---- AVAILABLE DATA
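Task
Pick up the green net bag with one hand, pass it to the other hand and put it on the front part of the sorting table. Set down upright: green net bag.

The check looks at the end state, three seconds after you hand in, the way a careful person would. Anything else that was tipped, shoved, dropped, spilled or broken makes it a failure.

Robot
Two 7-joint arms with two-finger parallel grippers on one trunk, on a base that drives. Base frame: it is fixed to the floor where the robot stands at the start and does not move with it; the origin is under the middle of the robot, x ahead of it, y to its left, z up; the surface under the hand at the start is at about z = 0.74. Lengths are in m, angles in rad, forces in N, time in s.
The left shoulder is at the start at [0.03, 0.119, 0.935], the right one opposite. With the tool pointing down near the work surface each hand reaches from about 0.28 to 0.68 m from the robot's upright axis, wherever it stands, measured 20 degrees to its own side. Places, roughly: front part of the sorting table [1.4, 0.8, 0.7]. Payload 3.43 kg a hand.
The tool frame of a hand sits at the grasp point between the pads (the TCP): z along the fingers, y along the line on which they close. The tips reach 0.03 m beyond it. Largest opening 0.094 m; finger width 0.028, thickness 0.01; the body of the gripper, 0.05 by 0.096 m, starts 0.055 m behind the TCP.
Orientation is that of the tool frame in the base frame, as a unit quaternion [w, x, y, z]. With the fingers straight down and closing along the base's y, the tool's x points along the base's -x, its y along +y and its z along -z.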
--------
---- SOURCE PASSAGE
アクリル系共重合体(AP)全体の質量に占める上記(メタ)アクリル酸アルキルエステルモノマー(A1)由来の構造部分の質量の割合は、50〜98質量%であることが好ましく、特に60〜95質量%であることが好ましく、さらには70〜90質量%であることが好ましい。
官能基含有モノマー(A2)としては、エネルギー線硬化性基含有化合物(A3)が有する官能基と反応することが可能な反応性の官能基を有するものが使用される。官能基含有モノマー(A2)が有する官能基としては、例えば、水酸基、カルボキシ基、アミノ基、置換アミノ基、エポキシ基等が挙げられ、中でも水酸基およびカルボキシ基が好ましく、特に水酸基が好ましい。なお、後述する架橋剤(C)を使用する場合、官能基含有モノマー(A2)が有する反応性の官能基は、当該架橋剤(C)と反応してもよい。
官能基含有モノマー(A2)として水酸基を有するモノマー(水酸基含有モノマー)を使用する場合、その例としては(メタ)アクリル酸ヒドロキシアルキルエステルが挙げられ、その具体例としては、(メタ)アクリル酸2−ヒドロキシエチル、(メタ)アクリル酸2−ヒドロキシプロピル、(メタ)アクリル酸3−ヒドロキシプロピル、(メタ)アクリル酸2−ヒドロキシブチル、(メタ)アクリル酸3−ヒドロキシブチル、(メタ)アクリル酸4−ヒドロキシブチル等が挙げられる。これらの中でも、水酸基の反応性および共重合性の点から、(メタ)アクリル酸2−ヒドロキシエチルが好ましい。これらは単独で用いてもよいし、2種以上を組み合わせて用いてもよい。
官能基含有モノマー(A2)としてカルボキシ基を有するモノマー(カルボキシ基含有モノマー)を使用する場合、その例としてはエチレン性不飽和カルボン酸が挙げられ、その具体例としては、アクリル酸、メタクリル酸、クロトン酸、マレイン酸、イタコン酸、シトラコン酸等が挙げられる。これらの中でも、カルボキシ基の反応性および共重合性の点から、アクリル酸が好ましい。これらは単独で用いてもよいし、2種以上を組み合わせて用いてもよい。
なお、異なる種類の官能基含有モノマー(A2)を組み合わせて用いてもよい。例えば、上述の水酸基含有モノマーとカルボキシ基含有モノマーとを組み合わせて用いてもよい。
--------
◆ **PROMPT**
Copy the part of the source passage from the words "アクリル系共重合体(AP)全" through the words "橋剤(C)と反応してもよい。".

◆ **REPLY TO THE EXERCISE**
アクリル系共重合体(AP)全体の質量に占める上記(メタ)アクリル酸アルキルエステルモノマー(A1)由来の構造部分の質量の割合は、50〜98質量%であることが好ましく、特に60〜95質量%であることが好ましく、さらには70〜90質量%であることが好ましい。
官能基含有モノマー(A2)としては、エネルギー線硬化性基含有化合物(A3)が有する官能基と反応することが可能な反応性の官能基を有するものが使用される。官能基含有モノマー(A2)が有する官能基としては、例えば、水酸基、カルボキシ基、アミノ基、置換アミノ基、エポキシ基等が挙げられ、中でも水酸基およびカルボキシ基が好ましく、特に水酸基が好ましい。なお、後述する架橋剤(C)を使用する場合、官能基含有モノマー(A2)が有する反応性の官能基は、当該架橋剤(C)と反応してもよい。